▸ **Stored data**
(begin)

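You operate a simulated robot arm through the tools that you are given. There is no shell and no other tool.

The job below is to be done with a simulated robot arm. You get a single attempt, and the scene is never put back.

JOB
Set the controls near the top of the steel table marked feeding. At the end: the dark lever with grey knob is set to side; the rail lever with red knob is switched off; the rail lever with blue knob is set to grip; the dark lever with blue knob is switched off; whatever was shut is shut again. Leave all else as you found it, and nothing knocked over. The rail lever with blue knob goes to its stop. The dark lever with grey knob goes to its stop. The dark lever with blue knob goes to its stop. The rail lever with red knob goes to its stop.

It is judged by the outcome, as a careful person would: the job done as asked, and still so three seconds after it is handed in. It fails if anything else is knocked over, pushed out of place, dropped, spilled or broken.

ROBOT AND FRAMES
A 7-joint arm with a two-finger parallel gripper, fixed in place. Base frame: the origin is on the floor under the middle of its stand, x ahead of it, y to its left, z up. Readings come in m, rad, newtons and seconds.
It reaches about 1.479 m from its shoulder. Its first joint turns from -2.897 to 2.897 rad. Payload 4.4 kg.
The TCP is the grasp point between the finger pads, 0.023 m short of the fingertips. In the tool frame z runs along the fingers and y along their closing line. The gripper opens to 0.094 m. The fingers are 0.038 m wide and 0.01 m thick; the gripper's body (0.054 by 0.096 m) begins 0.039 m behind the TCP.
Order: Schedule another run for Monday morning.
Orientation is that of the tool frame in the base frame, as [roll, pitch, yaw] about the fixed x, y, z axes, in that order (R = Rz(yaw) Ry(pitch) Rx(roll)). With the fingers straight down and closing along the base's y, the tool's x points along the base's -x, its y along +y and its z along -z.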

(end)

▸ **Your instructions**
All of the data shown above must be copied exactly.

▸ **Result of the task**
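You operate a simulated robot arm through the tools that you are given. There is no shell and no other tool.

The job below is to be done with a simulated robot arm. You get a single attempt, and the scene is never put back.

JOB
Set the controls near the top of the steel table marked feeding. At the end: the dark lever with grey knob is set to side; the rail lever with red knob is switched off; the rail lever with blue knob is set to grip; the dark lever with blue knob is switched off; whatever was shut is shut again. Leave all else as you found it, and nothing knocked over. The rail lever with blue knob goes to its stop. The dark lever with grey knob goes to its stop. The dark lever with blue knob goes to its stop. The rail lever with red knob goes to its stop.

It is judged by the outcome, as a careful person would: the job done as asked, and still so three seconds after it is handed in. It fails if anything else is knocked over, pushed out of place, dropped, spilled or broken.

ROBOT AND FRAMES
A 7-joint arm with a two-finger parallel gripper, fixed in place. Base frame: the origin is on the floor under the middle of its stand, x ahead of it, y to its left, z up. Readings come in m, rad, newtons and seconds.
It reaches about 1.479 m from its shoulder. Its first joint turns from -2.897 to 2.897 rad. Payload 4.4 kg.
The TCP is the grasp point between the finger pads, 0.023 m short of the fingertips. In the tool frame z runs along the fingers and y along their closing line. The gripper opens to 0.094 m. The fingers are 0.038 m wide and 0.01 m thick; the gripper's body (0.054 by 0.096 m) begins 0.039 m behind the TCP.
Order: Schedule another run for Monday morning.
Orientation is that of the tool frame in the base frame, as [roll, pitch, yaw] about the fixed x, y, z axes, in that order (R = Rz(yaw) Ry(pitch) Rx(roll)). With the fingers straight down and closing along the base's y, the tool's x points along the base's -x, its y along +y and its z along -z.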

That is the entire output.